==== Quoted text
Sheldon Day, Terrel Hunt

Mailbag: All about the defense

44 Comments

If we spent a little bit too much time discussing the quarterback position last mailbag, let’s take aim at one of the other massively important questions heading into the summer.

As always, thanks for the questions. (And for the improvements in the comments section.)

Now, to perhaps the defining question of the offseason:

 

kiopta1: We all talk about the O and the QBs but what are your thoughts on the D? Where do you see them improving and what more is needed if health isn’t an issue this season?

While Zaire and Golson took over our brains, the performance of Brian VanGorder’s defense is likely the difference between Notre Dame going to the College Football Playoff and having an underwhelming season.

Year One of Brian VanGorder was perhaps the wildest variance we’ve seen in Kelly’s tenure in South Bend. When the going was good, it was melt-the-internet-with-a-meme good. When it was bad? It was a horror show of Tenutian proportions, with overwhelmed and underprepared kids running around like John Ryan and Paddy Mullen.

What do we make of the defense? What was a fair evaluation of last season’s meltdown? The same coach that had a young, inexperienced defense looking like world beaters against Stanford and Michigan was also the guy who let Northwestern turn from beyond mediocre to high powered.
========
- **Prompt A**: What does the quoted text say from "Mailbag: All about" through "issue this season?"? Give the exact wording.
- **Prompt B**: Pick up the quoted text at the point where it stops and go on.
==== Recorded data
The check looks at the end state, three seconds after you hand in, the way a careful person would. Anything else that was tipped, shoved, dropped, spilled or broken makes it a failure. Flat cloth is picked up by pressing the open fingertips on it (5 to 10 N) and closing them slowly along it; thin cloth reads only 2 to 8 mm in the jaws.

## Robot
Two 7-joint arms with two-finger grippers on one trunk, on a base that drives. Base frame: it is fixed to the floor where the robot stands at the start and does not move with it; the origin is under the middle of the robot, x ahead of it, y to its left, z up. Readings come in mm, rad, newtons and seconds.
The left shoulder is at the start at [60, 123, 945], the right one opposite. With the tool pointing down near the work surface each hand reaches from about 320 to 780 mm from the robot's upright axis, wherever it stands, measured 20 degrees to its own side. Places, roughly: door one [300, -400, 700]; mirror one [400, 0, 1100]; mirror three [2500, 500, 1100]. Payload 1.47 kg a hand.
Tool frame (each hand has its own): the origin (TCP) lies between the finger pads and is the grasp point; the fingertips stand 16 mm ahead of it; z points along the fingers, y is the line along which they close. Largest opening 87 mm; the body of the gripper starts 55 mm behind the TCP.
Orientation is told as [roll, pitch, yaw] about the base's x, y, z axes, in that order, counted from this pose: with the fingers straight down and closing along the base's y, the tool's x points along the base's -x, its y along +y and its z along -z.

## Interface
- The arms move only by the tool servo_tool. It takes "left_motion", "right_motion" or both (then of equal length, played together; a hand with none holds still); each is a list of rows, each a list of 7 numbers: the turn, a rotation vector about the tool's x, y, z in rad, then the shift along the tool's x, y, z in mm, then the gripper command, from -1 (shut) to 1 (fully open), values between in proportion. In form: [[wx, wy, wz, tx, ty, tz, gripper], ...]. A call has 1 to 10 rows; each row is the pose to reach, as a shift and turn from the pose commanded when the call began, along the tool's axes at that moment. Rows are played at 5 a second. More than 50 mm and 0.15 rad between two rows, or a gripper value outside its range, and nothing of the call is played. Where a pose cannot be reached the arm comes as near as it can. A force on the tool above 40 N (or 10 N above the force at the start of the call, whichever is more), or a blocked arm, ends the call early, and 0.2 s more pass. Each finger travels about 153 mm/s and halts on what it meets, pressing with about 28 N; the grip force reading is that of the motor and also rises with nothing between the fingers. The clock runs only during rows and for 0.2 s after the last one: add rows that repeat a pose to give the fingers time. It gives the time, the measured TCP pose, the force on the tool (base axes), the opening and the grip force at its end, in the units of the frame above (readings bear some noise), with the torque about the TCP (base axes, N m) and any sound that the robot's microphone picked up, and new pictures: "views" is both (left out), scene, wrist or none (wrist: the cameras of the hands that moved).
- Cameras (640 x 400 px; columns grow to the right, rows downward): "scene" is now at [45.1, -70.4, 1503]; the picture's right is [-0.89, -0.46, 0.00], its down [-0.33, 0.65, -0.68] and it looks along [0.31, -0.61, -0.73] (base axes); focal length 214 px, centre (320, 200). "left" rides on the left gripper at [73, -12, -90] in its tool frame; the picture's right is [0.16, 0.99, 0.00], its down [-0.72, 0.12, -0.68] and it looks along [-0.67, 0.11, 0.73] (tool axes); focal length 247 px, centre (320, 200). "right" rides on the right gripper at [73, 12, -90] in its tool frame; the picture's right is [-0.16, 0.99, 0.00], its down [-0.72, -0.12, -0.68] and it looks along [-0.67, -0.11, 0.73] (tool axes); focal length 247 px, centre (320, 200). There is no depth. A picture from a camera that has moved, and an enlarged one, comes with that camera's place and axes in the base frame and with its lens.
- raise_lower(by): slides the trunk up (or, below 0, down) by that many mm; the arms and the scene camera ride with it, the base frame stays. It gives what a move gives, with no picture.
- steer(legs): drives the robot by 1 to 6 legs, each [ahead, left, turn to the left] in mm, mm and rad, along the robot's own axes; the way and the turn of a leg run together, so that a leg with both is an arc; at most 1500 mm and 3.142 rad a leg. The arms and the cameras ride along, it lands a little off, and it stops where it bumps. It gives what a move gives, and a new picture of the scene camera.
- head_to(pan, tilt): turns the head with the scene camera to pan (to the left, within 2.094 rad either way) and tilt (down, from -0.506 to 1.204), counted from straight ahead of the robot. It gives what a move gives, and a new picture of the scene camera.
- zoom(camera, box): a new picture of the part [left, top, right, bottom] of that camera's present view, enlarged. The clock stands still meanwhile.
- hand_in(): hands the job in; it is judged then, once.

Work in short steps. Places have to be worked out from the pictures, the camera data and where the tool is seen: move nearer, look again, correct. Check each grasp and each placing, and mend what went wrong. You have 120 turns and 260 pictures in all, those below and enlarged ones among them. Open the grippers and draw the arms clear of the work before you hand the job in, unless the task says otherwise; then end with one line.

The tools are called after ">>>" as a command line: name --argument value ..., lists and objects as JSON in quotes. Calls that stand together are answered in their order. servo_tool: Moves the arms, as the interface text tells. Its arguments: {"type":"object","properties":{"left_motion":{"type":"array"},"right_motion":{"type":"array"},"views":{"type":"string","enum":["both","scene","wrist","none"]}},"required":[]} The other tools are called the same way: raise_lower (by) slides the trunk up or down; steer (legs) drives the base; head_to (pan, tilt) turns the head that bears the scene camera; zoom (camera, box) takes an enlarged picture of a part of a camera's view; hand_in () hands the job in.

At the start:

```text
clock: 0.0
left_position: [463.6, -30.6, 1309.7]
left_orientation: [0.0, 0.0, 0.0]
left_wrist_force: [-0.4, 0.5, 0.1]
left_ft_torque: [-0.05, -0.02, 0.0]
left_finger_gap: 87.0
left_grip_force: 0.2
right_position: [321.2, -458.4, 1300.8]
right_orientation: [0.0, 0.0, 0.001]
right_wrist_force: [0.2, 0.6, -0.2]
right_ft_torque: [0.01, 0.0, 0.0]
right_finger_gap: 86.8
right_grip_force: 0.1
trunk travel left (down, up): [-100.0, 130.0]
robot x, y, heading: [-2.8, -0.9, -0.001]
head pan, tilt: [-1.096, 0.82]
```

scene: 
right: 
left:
========
- **Expected output A**:
Mailbag: All about the defense

44 Comments

If we spent a little bit too much time discussing the quarterback position last mailbag, let’s take aim at one of the other massively important questions heading into the summer.

As always, thanks for the questions. (And for the improvements in the comments section.)

Now, to perhaps the defining question of the offseason:

 

kiopta1: We all talk about the O and the QBs but what are your thoughts on the D? Where do you see them improving and what more is needed if health isn’t an issue this season?

- **Expected output B**:
Because this answer could take months to fully dig in, let’s focus on four keys:

1)  Be dominant stopping the run. 

This shouldn’t be all that hard. The Irish have an experienced, veteran and talented front seven. With Sheldon Day and Jarron Jones back at defensive tackle, that’s two seniors who are NFL caliber talents, who also showed the ability to dominate at times. That’s a great start.

The linebackers will only help the cause. Joe Schmidt may not be perfectly sized, but he was mighty productive. Add in Nyles Morgan ascension, Jarrett Grace’s steely resolve and some field-ready depth behind them, and we’re talking about the linebackers being good before  we get to perhaps the most talented athlete on the team in Jaylon Smith.

Smith should turn into an eraser this season. While it’s still being determined where on the field he’ll be doing said erasing, it’s with confidence that we can just about guarantee a statistically unique season for a linebacker who managed to crack 100 tackles last season even as he was learning on the go.

2) Find some consistency in the secondary. 

While there were some nice individual efforts last season, advanced statistics give you an idea of just how horrific the Irish were stopping the pass, especially on downs where everybody in the stadium knew the ball was going in the air.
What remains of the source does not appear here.